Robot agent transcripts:

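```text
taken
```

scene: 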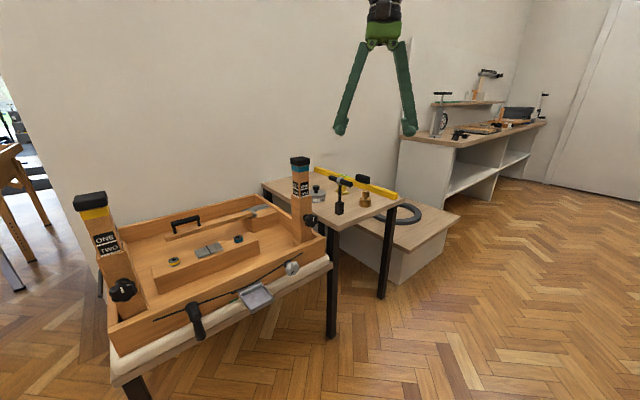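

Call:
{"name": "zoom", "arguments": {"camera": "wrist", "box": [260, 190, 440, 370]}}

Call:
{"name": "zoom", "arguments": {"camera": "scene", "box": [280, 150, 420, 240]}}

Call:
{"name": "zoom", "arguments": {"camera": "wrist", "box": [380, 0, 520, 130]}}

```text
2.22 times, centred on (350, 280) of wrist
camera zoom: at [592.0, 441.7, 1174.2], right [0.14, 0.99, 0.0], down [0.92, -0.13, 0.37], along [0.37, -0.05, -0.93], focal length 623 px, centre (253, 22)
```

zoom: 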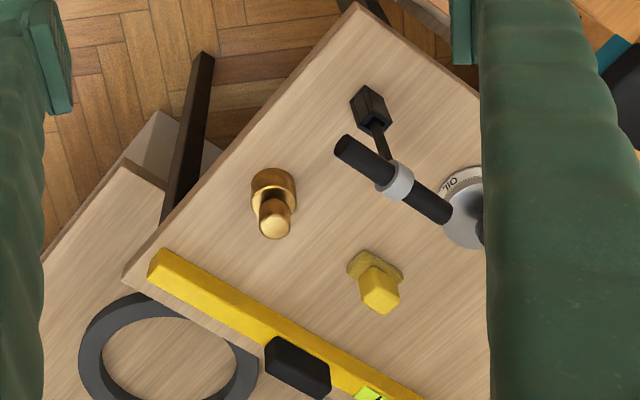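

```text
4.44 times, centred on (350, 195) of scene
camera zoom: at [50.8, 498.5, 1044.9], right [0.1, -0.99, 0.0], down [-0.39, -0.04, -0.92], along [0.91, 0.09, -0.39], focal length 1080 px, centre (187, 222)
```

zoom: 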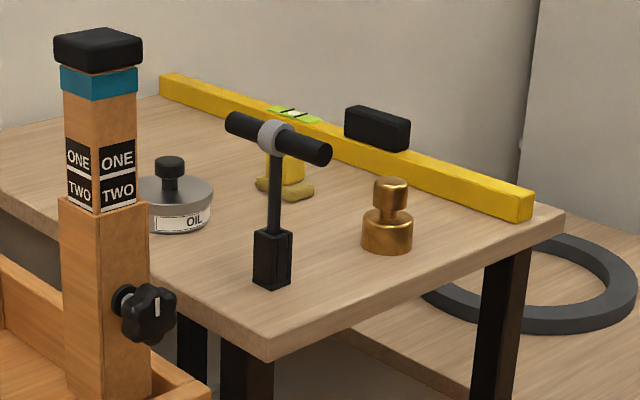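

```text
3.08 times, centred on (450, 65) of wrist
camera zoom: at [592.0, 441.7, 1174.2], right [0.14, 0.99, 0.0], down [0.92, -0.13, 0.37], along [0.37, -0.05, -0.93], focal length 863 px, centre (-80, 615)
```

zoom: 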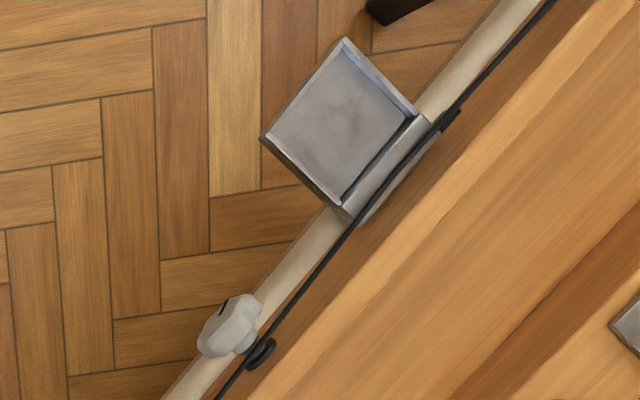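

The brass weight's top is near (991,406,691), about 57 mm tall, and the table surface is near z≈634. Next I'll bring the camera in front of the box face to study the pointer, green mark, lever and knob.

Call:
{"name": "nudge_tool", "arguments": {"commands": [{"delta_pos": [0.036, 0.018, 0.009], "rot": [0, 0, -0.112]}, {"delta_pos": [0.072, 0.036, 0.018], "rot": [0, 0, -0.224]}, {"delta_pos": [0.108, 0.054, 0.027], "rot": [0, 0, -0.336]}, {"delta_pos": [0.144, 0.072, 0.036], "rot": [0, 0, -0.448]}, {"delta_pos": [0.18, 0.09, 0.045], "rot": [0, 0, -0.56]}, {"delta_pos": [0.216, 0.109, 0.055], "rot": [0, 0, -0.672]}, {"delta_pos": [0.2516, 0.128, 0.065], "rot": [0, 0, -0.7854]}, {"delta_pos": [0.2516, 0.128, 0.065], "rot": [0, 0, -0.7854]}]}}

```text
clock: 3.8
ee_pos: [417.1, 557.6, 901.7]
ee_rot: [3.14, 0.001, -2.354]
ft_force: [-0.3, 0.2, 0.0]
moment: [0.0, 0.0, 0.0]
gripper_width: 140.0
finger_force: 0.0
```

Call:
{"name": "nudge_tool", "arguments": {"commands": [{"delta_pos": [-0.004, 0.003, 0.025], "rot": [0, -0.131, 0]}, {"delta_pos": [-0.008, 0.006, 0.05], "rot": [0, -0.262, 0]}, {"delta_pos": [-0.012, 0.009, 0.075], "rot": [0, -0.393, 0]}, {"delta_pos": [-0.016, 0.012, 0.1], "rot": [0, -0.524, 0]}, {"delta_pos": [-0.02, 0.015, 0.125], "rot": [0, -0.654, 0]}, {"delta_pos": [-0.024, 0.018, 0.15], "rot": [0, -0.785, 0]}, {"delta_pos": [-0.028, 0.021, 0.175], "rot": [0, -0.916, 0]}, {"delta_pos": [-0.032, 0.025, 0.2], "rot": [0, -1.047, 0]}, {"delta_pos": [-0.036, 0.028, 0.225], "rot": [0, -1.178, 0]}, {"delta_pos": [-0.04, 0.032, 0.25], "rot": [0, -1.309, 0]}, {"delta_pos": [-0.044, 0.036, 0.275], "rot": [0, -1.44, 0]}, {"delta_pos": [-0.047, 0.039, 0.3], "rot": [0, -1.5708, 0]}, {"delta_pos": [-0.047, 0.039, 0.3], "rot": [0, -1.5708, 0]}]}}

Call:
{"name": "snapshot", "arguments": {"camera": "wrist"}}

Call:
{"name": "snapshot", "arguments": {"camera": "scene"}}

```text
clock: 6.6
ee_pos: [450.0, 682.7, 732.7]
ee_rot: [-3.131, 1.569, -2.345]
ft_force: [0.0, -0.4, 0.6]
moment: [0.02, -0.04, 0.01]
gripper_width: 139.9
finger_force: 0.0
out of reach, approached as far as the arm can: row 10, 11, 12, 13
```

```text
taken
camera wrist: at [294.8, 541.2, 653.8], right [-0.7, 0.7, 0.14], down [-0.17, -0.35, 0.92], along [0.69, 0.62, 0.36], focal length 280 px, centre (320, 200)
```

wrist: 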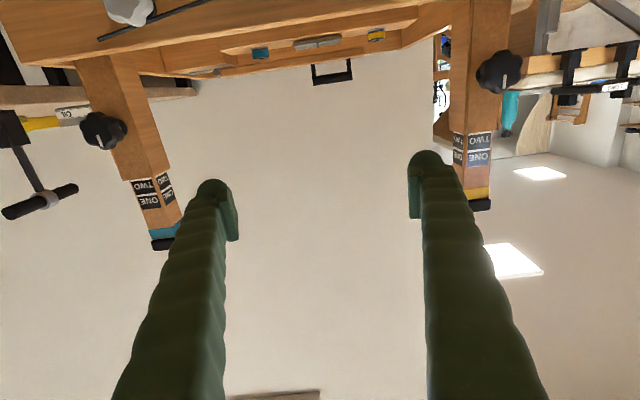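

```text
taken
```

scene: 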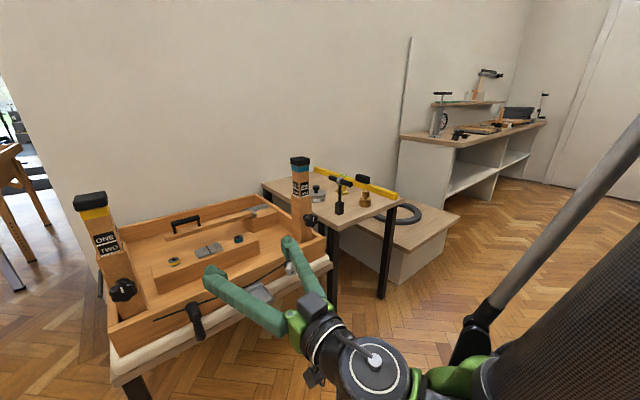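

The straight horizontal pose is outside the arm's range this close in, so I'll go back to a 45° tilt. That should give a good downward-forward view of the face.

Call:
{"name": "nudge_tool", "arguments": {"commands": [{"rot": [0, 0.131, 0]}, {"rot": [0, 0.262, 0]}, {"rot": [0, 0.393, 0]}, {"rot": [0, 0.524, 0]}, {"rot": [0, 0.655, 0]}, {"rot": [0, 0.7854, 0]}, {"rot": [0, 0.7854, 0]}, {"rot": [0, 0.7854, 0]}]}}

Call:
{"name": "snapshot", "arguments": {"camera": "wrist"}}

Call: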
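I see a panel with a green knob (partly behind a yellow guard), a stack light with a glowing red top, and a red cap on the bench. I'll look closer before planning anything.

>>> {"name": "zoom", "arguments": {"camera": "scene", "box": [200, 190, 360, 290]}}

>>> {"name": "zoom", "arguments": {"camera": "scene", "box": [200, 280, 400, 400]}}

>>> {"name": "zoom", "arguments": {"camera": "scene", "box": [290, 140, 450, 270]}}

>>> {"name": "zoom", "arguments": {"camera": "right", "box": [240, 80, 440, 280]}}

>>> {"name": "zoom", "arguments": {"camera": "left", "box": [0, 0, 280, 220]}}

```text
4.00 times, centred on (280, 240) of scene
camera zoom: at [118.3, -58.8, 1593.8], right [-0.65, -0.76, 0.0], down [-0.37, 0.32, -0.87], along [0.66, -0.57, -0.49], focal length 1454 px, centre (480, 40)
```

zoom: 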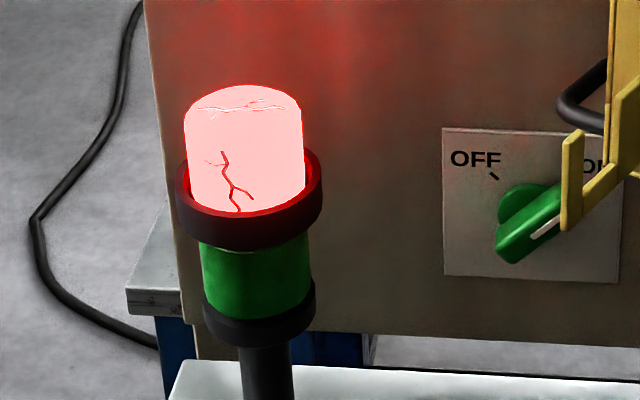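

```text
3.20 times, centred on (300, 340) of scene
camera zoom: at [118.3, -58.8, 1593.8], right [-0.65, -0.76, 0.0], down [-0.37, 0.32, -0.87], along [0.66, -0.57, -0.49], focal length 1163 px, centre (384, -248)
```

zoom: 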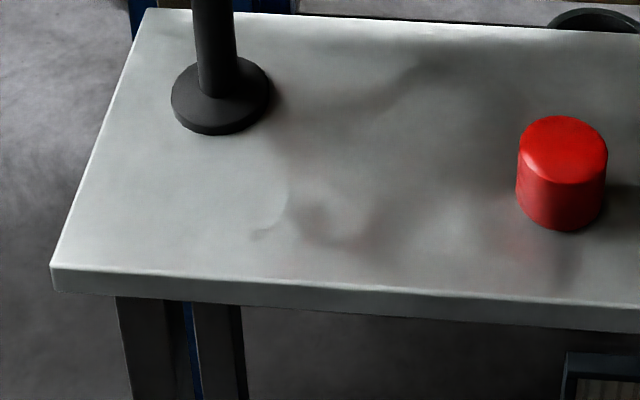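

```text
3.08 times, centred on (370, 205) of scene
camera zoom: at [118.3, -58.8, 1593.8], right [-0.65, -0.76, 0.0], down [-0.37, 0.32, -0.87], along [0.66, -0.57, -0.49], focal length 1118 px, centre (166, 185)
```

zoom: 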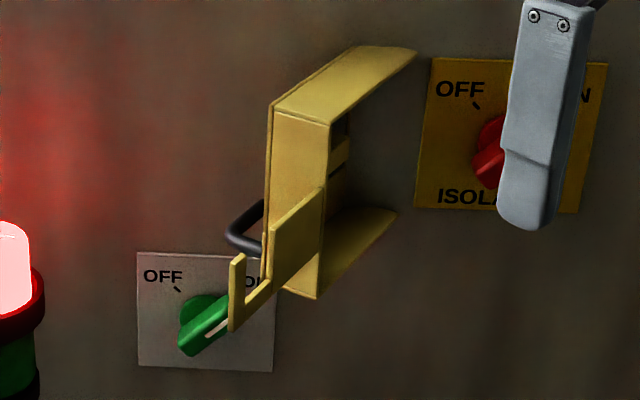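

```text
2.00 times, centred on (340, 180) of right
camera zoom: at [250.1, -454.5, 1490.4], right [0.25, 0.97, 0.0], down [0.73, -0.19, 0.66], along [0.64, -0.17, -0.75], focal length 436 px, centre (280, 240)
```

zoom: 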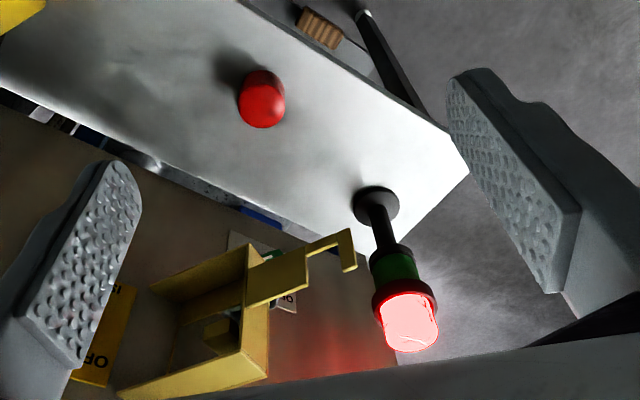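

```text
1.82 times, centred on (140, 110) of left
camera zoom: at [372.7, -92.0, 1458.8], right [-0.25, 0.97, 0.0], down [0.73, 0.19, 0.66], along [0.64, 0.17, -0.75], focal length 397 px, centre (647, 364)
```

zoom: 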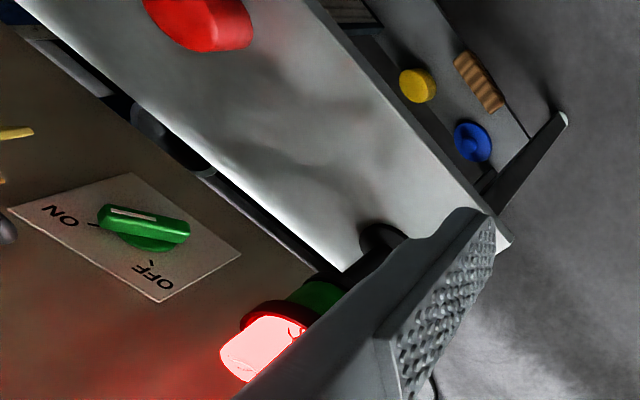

**What the task requires**
Please write out all the data again word for word, but not the pictures.

**Solution to the exercise**
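```text
taken
```

scene: 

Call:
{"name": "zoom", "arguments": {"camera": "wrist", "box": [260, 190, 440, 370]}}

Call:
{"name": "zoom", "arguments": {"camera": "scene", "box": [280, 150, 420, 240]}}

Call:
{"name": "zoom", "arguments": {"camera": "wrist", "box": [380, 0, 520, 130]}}

```text
2.22 times, centred on (350, 280) of wrist
camera zoom: at [592.0, 441.7, 1174.2], right [0.14, 0.99, 0.0], down [0.92, -0.13, 0.37], along [0.37, -0.05, -0.93], focal length 623 px, centre (253, 22)
```

zoom: 

```text
4.44 times, centred on (350, 195) of scene
camera zoom: at [50.8, 498.5, 1044.9], right [0.1, -0.99, 0.0], down [-0.39, -0.04, -0.92], along [0.91, 0.09, -0.39], focal length 1080 px, centre (187, 222)
```

zoom: 

```text
3.08 times, centred on (450, 65) of wrist
camera zoom: at [592.0, 441.7, 1174.2], right [0.14, 0.99, 0.0], down [0.92, -0.13, 0.37], along [0.37, -0.05, -0.93], focal length 863 px, centre (-80, 615)
```

zoom: 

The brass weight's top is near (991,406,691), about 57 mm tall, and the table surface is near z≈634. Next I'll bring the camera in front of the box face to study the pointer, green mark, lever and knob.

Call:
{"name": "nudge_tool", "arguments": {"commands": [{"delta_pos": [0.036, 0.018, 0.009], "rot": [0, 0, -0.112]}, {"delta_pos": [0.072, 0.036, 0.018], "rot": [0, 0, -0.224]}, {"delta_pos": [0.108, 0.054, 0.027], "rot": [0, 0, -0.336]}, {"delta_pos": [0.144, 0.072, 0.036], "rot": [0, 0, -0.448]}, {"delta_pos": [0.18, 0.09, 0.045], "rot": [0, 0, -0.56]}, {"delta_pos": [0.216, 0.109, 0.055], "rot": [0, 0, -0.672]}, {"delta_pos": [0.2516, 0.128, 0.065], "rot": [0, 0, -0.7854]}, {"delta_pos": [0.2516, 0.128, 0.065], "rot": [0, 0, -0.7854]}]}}

```text
clock: 3.8
ee_pos: [417.1, 557.6, 901.7]
ee_rot: [3.14, 0.001, -2.354]
ft_force: [-0.3, 0.2, 0.0]
moment: [0.0, 0.0, 0.0]
gripper_width: 140.0
finger_force: 0.0
```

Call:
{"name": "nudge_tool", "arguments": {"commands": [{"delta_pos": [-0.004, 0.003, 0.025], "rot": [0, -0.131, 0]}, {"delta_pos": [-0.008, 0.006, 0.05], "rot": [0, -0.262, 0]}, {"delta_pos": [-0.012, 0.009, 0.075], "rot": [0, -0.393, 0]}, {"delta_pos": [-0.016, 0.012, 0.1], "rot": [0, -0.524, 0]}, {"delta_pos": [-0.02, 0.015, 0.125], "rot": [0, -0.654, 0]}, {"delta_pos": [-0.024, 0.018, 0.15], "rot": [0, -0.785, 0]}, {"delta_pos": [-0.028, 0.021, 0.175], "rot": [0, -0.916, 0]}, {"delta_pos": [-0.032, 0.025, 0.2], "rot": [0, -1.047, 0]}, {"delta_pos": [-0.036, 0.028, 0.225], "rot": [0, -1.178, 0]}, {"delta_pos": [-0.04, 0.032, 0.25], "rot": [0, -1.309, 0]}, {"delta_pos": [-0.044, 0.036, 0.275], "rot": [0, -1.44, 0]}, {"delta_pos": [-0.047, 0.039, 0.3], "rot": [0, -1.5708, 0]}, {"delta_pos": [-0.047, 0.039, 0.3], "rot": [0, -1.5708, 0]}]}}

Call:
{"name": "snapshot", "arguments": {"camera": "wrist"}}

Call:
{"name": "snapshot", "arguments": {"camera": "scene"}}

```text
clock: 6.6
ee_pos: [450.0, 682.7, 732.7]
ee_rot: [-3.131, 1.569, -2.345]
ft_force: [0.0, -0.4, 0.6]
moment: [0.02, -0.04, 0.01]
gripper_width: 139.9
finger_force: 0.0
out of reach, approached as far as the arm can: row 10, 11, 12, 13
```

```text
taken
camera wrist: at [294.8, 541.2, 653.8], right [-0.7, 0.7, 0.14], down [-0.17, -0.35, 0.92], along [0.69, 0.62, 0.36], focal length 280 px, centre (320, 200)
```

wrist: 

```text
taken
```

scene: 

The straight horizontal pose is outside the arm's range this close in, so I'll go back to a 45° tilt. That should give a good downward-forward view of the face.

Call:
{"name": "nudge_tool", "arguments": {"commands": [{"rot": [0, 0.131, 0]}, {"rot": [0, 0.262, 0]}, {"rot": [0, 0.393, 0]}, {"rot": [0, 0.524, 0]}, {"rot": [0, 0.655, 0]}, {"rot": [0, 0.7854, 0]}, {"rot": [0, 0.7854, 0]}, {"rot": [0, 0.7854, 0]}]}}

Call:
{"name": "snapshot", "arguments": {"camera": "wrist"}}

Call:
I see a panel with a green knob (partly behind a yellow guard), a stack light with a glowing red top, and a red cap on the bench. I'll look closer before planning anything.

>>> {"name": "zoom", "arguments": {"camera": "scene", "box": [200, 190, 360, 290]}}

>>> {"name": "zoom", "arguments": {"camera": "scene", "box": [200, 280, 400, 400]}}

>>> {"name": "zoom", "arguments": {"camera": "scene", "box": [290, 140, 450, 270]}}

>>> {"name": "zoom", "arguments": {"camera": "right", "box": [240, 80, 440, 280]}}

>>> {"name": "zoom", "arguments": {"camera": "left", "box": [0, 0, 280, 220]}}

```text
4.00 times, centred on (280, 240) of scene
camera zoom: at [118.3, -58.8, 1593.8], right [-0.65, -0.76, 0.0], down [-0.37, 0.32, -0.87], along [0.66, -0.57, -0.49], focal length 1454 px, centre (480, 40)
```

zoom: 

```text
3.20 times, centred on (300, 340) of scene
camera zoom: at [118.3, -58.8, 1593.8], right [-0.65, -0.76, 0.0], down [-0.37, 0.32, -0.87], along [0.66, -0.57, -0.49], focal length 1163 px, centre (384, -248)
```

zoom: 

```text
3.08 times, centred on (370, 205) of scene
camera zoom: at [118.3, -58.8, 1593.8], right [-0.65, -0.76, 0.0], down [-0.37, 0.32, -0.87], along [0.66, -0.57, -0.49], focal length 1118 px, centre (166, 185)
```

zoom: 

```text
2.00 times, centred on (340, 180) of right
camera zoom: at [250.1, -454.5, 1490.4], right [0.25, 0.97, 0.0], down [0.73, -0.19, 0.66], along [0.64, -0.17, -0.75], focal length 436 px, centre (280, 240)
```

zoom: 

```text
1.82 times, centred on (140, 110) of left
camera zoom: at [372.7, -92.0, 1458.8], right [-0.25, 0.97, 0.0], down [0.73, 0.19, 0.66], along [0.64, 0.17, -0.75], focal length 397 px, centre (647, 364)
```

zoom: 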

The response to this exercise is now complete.